Decision-making in Centrifugal Federal Systems: what can Catalonia and Spain truly learn from the Canadian experience? (PRE223/25/000008)

DETALLES

Entidad financiadora: Institut d’Estudis d’Autogovern.

Investigador Principal: Elia Marzal Yetano (Universidad de Barcelona).

Duración: 06/11/2025-05/11/2027

RESUMEN

This project develops a normative and analytical framework to assess the constitutional legitimacy of decision-making procedures in deeply plural and plurinational states. It takes as its point of departure the 1998 Reference re Secession of Quebec of the Supreme Court of Canada, understood not merely as a doctrinal pronouncement on secession, but as a constitutional theory of negotiated sovereignty grounded in democratic principles.

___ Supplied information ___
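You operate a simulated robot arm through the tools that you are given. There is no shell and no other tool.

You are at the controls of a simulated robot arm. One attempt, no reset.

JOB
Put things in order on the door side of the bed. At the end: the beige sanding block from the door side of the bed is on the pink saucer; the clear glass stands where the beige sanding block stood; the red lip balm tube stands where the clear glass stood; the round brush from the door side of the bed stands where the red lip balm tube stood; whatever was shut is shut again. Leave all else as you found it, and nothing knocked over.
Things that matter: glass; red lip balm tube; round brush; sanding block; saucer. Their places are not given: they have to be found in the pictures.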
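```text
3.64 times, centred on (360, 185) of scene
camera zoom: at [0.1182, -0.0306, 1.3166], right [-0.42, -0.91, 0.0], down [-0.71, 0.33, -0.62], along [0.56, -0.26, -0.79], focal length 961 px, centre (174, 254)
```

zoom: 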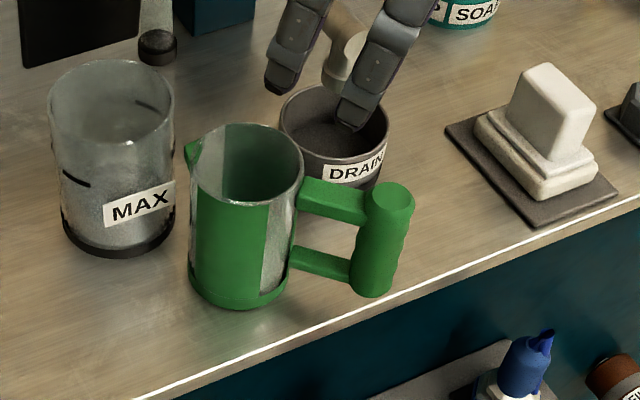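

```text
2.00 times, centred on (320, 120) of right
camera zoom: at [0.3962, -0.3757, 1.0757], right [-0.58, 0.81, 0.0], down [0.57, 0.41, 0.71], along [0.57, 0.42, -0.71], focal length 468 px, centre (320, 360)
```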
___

The Court’s reasoning articulated a conditional “duty to negotiate” triggered by a clear expression of popular will. Rather than endorsing unilateral secession or entrenching a veto structure, the judgment proposed a procedurally mediated model of constitutional change that seeks to reconcile federalism, democracy, constitutionalism, and the protection of minorities. This project interprets that model as an attempt to address a structural tension characteristic of centrifugal federal systems: the conflict between majority rule at the state level and the claims of territorially concentrated permanent minorities.

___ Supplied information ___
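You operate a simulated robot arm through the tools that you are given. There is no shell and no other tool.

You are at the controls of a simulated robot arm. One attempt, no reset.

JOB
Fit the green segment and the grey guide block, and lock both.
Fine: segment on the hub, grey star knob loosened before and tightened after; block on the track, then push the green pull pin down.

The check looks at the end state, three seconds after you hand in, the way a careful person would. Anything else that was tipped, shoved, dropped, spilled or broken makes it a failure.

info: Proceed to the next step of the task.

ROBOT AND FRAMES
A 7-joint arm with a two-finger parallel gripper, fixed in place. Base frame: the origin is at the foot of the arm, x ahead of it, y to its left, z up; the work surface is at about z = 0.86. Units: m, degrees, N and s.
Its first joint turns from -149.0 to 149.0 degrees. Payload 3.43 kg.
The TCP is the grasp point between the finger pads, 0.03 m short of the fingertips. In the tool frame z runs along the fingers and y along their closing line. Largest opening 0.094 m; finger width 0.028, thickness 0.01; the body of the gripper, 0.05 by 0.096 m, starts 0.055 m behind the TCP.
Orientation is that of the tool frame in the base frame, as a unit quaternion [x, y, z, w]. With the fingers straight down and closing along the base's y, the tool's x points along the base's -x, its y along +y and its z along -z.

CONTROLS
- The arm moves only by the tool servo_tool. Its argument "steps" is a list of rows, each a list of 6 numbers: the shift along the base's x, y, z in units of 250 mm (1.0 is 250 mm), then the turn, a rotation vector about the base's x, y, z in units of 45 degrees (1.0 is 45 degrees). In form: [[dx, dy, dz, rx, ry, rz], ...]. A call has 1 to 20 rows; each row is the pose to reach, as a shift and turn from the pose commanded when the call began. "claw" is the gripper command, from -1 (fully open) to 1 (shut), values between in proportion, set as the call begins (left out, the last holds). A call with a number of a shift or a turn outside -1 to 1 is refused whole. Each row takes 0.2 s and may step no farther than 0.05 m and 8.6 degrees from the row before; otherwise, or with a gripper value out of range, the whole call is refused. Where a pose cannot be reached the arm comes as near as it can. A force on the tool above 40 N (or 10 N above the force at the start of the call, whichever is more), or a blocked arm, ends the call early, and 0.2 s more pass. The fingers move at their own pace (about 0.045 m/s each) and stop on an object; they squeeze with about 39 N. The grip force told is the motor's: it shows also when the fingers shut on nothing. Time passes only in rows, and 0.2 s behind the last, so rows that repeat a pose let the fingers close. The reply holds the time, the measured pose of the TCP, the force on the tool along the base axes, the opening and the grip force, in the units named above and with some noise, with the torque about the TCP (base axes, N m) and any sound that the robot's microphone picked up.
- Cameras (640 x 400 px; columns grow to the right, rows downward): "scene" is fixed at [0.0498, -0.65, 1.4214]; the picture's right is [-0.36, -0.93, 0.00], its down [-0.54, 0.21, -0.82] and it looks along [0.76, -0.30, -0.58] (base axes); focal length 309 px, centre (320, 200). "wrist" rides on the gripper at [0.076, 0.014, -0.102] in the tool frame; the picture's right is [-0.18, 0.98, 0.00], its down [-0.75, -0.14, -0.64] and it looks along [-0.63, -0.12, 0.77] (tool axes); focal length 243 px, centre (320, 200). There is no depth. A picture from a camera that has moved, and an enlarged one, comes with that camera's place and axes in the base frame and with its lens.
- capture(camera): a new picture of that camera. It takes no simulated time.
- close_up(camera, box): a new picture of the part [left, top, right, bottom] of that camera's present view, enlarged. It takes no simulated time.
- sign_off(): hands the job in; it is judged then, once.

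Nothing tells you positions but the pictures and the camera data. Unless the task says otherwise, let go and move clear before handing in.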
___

The research pursues three theoretical objectives. First, it reconstructs the internal normative logic of the Court’s framework and situates it within competing paradigms of Canadian federalism (bilateral, multilateral, and federal-institutional). Second, it evaluates the model through the lens of democratic theory, drawing in particular on social choice theory, public choice theory, and theories of consensus democracy to examine whether procedural clarity can generate legitimacy under conditions of deep disagreement. Third, it critically assesses subsequent institutional responses—most notably the federal Clarity Act and Quebec’s Loi 99—as competing interpretations of the scope and limits of constitutional negotiation.

Through a structured comparison with Spain, the project aims to refine the theoretical conditions under which a constitutional duty to negotiate can be normatively justified in plurinational democracies.